【第3回】電脳世界で不老不死?【全6回連載 声ブログ】
(これは2015年09月06日に,散歩しながら喋った声ブログを文字起こししたもの.全6回に分けて連載するよ)
「ある人の思考回路を完全に再現する人工知能を作成する.それをサーバにアップロードすれば,そのオリジナルの人が死んだあとでも,その人の人格を維持できる」なんていう突飛なアイデアがある.でも,それは2重の意味で「ちょっとそれは嘘でしょ」って思う.
- 人間は体でも考えるから,体ありきだから.
- 体があったとしても,人工知能は生命でないと言えるから
現在の生命の定義(詳細は連載第2回を参照)なら「身体を持っていれば生命である」というわけには行かないので,人工知能は生命じゃないね.でも2点目は割とどうでもいい(笑).文脈上,こういう話をしたから,ついでに理由として挙げたに過ぎない.「サーバに乗ったプログラムはあなたと同一ですか?」という命題に「いいえ,違います」と答えるのが目的だからね.それが生命かどうかってあんまり関係ないよね笑.

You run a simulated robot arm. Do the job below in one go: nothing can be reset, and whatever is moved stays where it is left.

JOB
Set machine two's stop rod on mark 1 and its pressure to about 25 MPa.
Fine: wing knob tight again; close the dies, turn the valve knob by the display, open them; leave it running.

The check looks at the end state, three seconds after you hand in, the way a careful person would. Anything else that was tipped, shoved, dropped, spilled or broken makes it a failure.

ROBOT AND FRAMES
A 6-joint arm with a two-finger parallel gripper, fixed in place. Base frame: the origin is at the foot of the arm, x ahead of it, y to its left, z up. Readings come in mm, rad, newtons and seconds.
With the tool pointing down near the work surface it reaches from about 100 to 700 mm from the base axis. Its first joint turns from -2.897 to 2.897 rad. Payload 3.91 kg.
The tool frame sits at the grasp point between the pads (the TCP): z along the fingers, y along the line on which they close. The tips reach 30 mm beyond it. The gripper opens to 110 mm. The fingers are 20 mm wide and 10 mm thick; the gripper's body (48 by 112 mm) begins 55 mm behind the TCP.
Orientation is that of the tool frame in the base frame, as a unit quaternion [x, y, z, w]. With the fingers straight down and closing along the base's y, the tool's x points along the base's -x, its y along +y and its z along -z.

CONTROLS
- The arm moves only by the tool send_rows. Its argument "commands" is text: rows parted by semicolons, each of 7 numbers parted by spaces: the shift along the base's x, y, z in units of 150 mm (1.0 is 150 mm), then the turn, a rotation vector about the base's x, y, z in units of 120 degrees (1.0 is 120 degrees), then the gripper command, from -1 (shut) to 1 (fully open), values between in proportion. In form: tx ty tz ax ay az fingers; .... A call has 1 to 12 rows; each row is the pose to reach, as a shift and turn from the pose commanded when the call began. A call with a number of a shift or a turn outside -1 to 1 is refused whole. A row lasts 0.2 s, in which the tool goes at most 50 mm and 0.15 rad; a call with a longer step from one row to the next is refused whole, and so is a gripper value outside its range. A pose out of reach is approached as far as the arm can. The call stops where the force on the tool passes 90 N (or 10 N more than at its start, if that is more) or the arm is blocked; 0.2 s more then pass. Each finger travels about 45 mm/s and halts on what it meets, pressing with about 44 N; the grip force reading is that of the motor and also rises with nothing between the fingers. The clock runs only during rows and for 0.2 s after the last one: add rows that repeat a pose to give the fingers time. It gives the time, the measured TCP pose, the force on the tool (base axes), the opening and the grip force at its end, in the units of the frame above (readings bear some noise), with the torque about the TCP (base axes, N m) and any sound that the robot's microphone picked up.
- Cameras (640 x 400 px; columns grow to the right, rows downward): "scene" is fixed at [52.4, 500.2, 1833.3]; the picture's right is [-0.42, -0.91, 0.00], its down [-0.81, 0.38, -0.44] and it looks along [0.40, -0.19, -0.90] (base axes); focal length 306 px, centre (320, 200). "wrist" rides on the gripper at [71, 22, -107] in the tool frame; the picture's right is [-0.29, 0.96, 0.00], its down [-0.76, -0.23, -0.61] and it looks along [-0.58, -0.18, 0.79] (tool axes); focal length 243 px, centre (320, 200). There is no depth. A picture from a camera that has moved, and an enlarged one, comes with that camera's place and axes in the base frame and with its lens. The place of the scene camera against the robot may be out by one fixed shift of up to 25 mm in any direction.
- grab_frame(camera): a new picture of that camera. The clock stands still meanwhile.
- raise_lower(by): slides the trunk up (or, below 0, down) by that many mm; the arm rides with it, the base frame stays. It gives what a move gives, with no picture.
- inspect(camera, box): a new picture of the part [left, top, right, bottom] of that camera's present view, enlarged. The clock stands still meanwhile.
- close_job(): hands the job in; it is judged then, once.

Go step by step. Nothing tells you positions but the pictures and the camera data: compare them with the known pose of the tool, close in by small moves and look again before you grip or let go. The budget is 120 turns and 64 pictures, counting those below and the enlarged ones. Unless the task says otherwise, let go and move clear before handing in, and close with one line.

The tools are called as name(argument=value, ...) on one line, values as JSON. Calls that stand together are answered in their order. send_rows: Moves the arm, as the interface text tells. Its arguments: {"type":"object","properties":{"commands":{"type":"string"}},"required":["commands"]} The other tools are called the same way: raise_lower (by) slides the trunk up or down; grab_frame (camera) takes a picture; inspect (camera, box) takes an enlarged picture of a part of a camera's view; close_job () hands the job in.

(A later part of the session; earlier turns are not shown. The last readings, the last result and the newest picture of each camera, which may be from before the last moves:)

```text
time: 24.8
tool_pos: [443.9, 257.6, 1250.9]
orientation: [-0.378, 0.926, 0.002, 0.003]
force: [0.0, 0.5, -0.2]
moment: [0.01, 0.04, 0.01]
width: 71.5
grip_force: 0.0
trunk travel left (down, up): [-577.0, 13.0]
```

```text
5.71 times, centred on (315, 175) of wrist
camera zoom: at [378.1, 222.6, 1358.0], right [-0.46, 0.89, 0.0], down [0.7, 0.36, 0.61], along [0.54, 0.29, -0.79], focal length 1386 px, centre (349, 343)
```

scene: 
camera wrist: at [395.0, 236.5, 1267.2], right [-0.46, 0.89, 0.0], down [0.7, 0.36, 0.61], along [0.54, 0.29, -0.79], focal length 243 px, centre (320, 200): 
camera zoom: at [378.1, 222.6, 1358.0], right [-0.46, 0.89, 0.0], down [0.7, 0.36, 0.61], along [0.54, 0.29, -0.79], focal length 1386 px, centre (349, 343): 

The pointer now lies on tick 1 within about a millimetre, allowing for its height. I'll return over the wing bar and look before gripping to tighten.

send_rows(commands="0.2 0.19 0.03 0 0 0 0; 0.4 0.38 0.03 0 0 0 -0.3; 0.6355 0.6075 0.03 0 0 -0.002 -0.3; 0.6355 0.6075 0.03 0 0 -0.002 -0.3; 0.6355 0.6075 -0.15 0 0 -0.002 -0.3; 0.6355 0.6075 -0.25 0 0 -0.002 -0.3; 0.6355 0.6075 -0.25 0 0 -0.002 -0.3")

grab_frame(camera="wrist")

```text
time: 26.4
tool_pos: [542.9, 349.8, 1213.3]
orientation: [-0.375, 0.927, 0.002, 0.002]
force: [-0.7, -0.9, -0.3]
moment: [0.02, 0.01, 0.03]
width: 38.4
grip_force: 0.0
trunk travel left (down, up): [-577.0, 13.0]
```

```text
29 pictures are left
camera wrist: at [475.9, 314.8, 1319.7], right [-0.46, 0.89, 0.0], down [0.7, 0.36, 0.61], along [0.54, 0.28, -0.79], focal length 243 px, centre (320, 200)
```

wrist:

そんなことよりももっと重要だと思うのが1点目(詳細は連載第1回を参照).なぜなら人間は,しばらく運動してなければ動きたいなって思うし,しばらく喋ってないと喉の筋肉が弱って喋れなくなるし,寝なきゃ眠いし,寝すぎても疲れるし,走れば疲れるし,汗をかくし,汗をかけば気持ちいいとか気持ち悪いとか思うからだね.
サーバに思考回路だけ残ってたとしても,そういうことは思わないよね.もちろん,いろんな情報を人工知能に食わせて思考回路(「思考回路」って面白いね(笑).本当の思考「回路」!)を強化していくことはできるよね(そしてそれは「本当の」人間によって行われるわけだ).でも人工知能が情報を食って物を考えたところで虚しいよね.
言ってみれば人口知能の思考回路が本当に人間の思考回路と全く同一だったとすると,思考回路をサーバにアップロードするってのは虐待かもしれないね.本当の人間の考える能力だけを残して,体の自由を奪うわけだから,ものすごい虐待かもしれないよね.これはちょっとアトムみたいな話になってきたな(笑).本当の人間に勉強だけさせて思考回路だけは抜群だけど,一歩も外に出られないような子供,そんなふうに育てたらどうなる.虐待だよね.それはちょっとありえない.
同じように,思考機能だけを持った人工知能をサーバの中に閉じ込めるっていうのはある意味虐待かもしれないね.凄いね.そうなるとちょっとどうだろうね,虐待じゃないのかな.ちょっと分からないけど.だから「これから人間が作っていく人工知能は人間なの?人間じゃないの?どっち?」って問題になってくるよね.